The beauty of the shipping container is its sheer versatility, which is why shipping container conversions have been made with so many purposes in mind.

Hotels, houses, shops, swimming pools, offices and even cinemas have been built with shipping containers, but perhaps the most ambitious shipping container construction is Stadium 974 in Doha, Qatar, which is the first modular, demountable football stadium ever used for a FIFA World Cup.

The design is partly to celebrate the maritime heritage of the port town of Doha, partly to use sustainable turnkey elements that do not need complex or energy-intensive production, but also to avoid what has become an unfortunate part of the legacy of hosting a major sporting event.

 

A Sporting Legacy

When a country wins a bid to become the host nation for a major sporting event, from the Olympic Games to the FIFA World Cup, often there is a need to build or adapt existing infrastructure to meet the exacting requirements of FIFA or the IOC.

These usually involve having large stadiums in a range of different cities that have the infrastructure for the massive influx of spectators that attend these events.
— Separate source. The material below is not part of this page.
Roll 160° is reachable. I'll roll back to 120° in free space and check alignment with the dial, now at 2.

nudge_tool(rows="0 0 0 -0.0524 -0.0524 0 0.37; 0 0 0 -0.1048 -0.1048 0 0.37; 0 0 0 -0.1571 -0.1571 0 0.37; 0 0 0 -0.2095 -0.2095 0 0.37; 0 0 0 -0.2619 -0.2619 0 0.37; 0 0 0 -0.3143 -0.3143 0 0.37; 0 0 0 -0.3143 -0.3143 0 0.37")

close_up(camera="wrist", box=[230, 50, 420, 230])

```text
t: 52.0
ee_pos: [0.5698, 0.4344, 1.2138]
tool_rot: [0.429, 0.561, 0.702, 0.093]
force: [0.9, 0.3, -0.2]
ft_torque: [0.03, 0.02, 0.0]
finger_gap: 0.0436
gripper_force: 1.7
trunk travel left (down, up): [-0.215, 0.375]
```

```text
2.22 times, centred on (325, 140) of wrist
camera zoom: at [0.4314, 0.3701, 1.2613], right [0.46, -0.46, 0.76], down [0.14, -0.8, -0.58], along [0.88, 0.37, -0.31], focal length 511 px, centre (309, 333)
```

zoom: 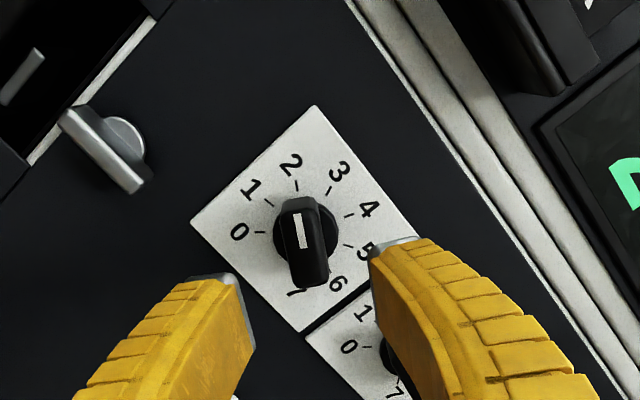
The problem is that whilst a custom-built stadium that can hold over 40,000 people is a necessity for the two weeks the Olympics is held or the month the World Cup is held, finding a use for them once the tournament ends can be exceptionally difficult, especially if there are no long-term increases in interest for the sport in the region.

A major example of this is Arena da Amazônia in Manaus in Brazil, a 44,000 seater stadium that was beautiful but used for just four World Cup matches and a few Olympic football and World Cup Qualifying matches, with the local football team in the region being a fourth-division squad with an average attendance of 1000 people.

Arguably the biggest example of this was the Olympic Stadium in Montreal, which due to not being used by any sporting team permanently in the nearly 50 years since it opened for the 1976 Olympic Games has been considered amongst the biggest white elephants in infrastructure.

 

Leaving No Trace

The aim of Stadium 974, named after both the area code for Doha as well as the number of shipping containers used in its construction, is not to provide a permanent monument to the World Cup but instead create a new legacy in temporary sporting stadiums that will create a different type of legacy.

The containers were part of the construction and contained the additional metal frames, roofing panels and other materials used to complete the stadium, including the pitch material and the seating.

Once the final whistle blows at the end of the 2022 World Cup, the stadium will be disassembled and the land converted into a waterfront development that provides a more practical legacy than the huge custom-built stadiums that cannot be used for anything else.

In total, the stadium took three years to build, far less than other stadiums, and it remains to be seen whether this method of constructing stadiums will be used for other sporting events going forward.